-- Start Quoted text --

What a difference Ray Barretto makes to a session!

Of course, it's not just him. Davis and Scott blow the cathedral ceilings off Rudy Van Gelder's Englewood Cliffs shrine, and if you ever wondered if Moodsville meant "you can sneak this record on for your Jackie Gleason fans, and maybe they won't notice it's jazz," you can forget that right now. This is a session that left me thinking two things, and two things only. One, I'm so glad I'm a jazz fan and I get to experience music like this, and two, How is it possible that I never heard this before?

So pardon me if I'm speechless for a while, as I just listen to the music a few more times, all the way through.

OK, I'm back. Still amazed. Eddie Davis plays right on that sweet spot at the cusp of bebop and rhythm and blues. Ray Barretto is the musician's musician on congas, equally adept at playing Latin or bebop, but sensitive as he is to the boppish tempos of Mr. Jaws, this one has that Latin edge all the way through. And Shirley Scott is the perfect accompanist to Davis's bebop and the perfect spur to send the music into the next decade. My God, she could play! And she was so inventive.

-- End Quoted text --

» Request 1: In the listing below, find the line that contains "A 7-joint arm" and the line that contains "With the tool". Quote both and every line between them, exactly, and nothing more.

-- Start Recorded information --

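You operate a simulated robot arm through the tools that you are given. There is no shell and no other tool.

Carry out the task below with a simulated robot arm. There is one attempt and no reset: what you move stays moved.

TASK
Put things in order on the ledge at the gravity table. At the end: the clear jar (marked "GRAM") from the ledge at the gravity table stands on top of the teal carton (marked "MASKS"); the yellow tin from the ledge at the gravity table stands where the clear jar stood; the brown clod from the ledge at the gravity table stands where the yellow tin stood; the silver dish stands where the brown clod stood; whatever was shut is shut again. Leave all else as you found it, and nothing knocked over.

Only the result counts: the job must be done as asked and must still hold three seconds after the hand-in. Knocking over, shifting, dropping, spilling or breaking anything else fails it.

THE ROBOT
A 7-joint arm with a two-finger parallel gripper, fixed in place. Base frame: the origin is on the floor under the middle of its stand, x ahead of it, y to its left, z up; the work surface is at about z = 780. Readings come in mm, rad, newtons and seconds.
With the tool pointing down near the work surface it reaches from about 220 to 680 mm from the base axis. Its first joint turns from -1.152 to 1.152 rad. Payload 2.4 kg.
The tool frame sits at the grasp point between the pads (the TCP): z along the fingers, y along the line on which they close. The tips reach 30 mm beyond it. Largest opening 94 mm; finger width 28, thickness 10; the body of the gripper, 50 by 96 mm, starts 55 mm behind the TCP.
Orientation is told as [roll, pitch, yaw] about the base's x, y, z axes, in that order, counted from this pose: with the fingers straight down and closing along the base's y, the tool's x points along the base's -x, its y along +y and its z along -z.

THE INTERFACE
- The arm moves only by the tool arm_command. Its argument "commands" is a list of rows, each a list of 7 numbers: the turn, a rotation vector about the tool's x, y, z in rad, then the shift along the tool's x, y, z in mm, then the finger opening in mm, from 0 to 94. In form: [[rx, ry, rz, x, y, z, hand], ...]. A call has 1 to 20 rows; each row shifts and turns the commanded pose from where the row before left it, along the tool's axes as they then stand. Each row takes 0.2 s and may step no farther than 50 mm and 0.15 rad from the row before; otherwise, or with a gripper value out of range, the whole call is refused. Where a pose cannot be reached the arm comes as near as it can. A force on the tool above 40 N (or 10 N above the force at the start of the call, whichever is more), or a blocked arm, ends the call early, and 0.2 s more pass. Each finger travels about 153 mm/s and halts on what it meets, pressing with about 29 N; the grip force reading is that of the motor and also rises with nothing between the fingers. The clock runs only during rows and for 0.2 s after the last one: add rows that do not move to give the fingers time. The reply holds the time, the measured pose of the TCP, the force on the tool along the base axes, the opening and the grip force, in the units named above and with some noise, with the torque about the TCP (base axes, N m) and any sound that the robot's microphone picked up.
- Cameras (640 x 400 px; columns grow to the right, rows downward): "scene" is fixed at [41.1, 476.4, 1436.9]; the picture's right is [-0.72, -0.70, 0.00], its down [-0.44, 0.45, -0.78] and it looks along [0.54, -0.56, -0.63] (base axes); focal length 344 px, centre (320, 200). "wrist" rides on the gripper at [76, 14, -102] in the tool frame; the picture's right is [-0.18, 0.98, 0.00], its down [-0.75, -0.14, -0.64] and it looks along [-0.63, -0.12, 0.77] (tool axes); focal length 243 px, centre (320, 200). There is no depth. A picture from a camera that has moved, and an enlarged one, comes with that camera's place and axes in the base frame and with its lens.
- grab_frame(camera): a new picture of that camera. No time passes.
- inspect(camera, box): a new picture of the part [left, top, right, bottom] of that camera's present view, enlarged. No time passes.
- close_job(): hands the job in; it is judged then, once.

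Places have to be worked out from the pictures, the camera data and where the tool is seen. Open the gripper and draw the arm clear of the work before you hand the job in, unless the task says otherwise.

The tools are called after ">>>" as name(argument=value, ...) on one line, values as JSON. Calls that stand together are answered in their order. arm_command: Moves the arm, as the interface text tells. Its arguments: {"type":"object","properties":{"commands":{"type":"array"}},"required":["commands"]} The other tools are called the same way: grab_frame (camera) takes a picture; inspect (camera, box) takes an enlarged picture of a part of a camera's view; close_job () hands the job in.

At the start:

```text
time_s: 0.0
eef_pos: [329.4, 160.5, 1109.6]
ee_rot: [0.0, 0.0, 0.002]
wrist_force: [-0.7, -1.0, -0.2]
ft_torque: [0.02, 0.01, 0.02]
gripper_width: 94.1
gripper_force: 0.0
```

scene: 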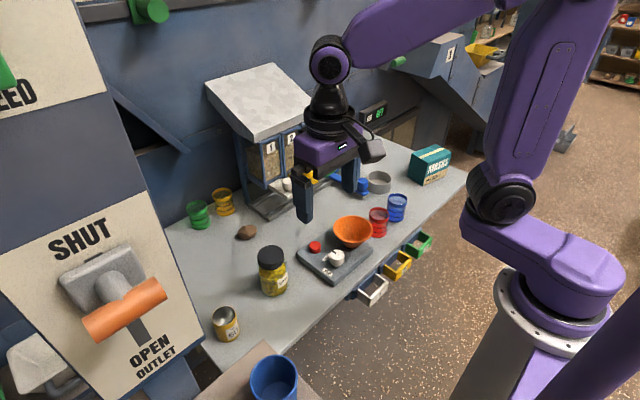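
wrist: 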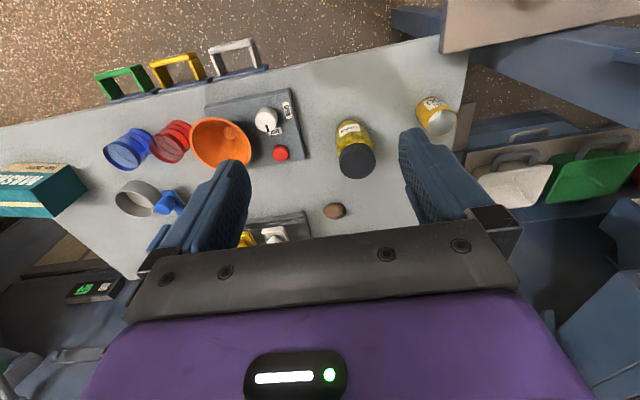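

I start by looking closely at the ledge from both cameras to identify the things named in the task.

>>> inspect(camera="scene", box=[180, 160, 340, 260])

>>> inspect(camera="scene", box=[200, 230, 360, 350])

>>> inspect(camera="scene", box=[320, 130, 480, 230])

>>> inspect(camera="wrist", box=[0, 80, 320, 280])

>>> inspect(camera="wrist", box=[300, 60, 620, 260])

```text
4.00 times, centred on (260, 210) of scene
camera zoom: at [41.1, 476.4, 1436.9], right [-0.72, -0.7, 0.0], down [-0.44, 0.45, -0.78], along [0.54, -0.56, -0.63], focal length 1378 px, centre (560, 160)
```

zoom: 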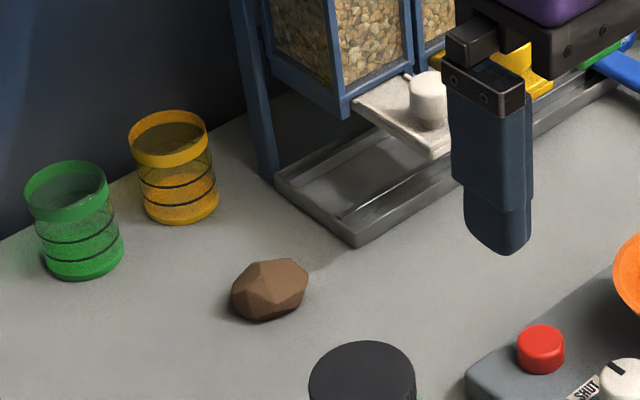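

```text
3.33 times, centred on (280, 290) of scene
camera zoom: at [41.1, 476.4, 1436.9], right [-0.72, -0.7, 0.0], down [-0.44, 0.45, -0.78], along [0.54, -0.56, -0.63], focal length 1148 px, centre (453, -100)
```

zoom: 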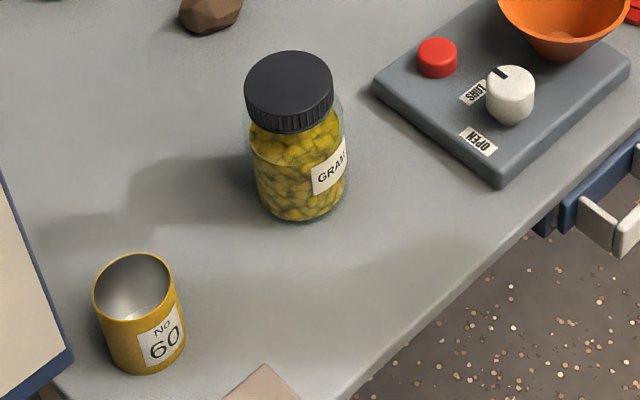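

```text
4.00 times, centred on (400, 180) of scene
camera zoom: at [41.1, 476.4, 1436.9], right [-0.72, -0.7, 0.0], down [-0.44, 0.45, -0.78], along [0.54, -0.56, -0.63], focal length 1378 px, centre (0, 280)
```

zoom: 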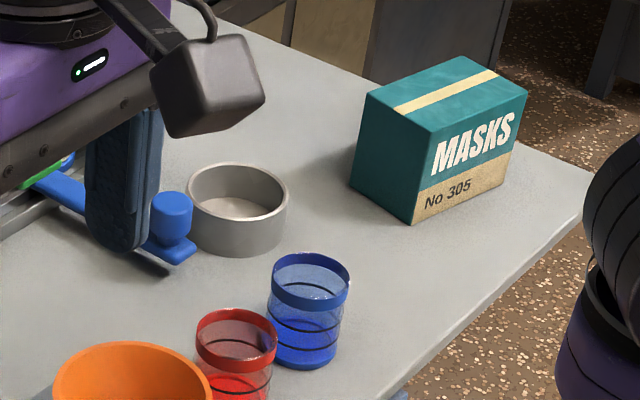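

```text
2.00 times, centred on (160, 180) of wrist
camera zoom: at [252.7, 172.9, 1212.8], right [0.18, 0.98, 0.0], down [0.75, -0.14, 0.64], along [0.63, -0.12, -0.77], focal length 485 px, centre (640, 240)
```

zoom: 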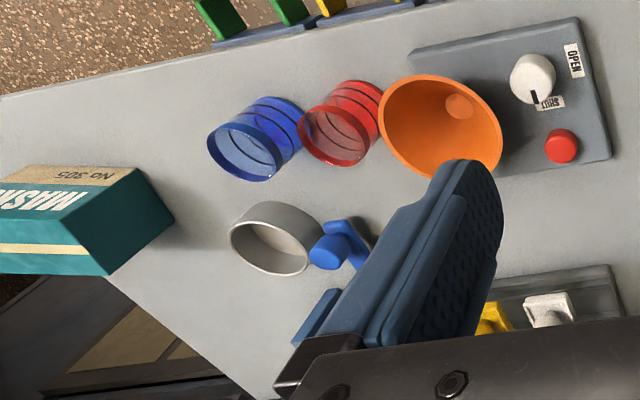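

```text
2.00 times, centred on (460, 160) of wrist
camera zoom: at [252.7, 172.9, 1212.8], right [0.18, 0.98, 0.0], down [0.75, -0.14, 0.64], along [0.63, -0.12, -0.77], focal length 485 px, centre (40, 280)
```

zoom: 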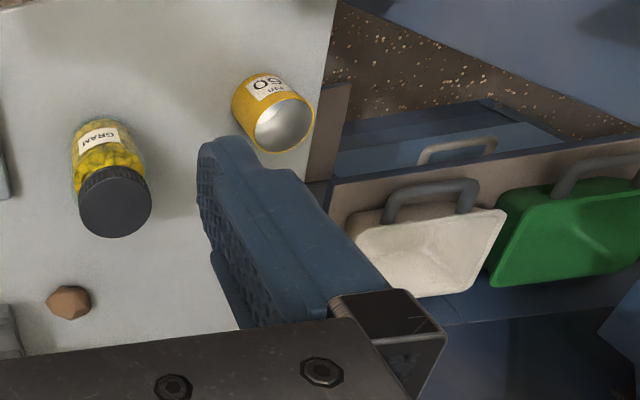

-- End Recorded information --

» Request 2: Set down the quoted text as it stands from "OK, I'm back." to "was so inventive.", and nothing more.

» Correct result 1:
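A 7-joint arm with a two-finger parallel gripper, fixed in place. Base frame: the origin is on the floor under the middle of its stand, x ahead of it, y to its left, z up; the work surface is at about z = 780. Readings come in mm, rad, newtons and seconds.
With the tool pointing down near the work surface it reaches from about 220 to 680 mm from the base axis. Its first joint turns from -1.152 to 1.152 rad. Payload 2.4 kg.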

» Correct result 2:
OK, I'm back. Still amazed. Eddie Davis plays right on that sweet spot at the cusp of bebop and rhythm and blues. Ray Barretto is the musician's musician on congas, equally adept at playing Latin or bebop, but sensitive as he is to the boppish tempos of Mr. Jaws, this one has that Latin edge all the way through. And Shirley Scott is the perfect accompanist to Davis's bebop and the perfect spur to send the music into the next decade. My God, she could play! And she was so inventive.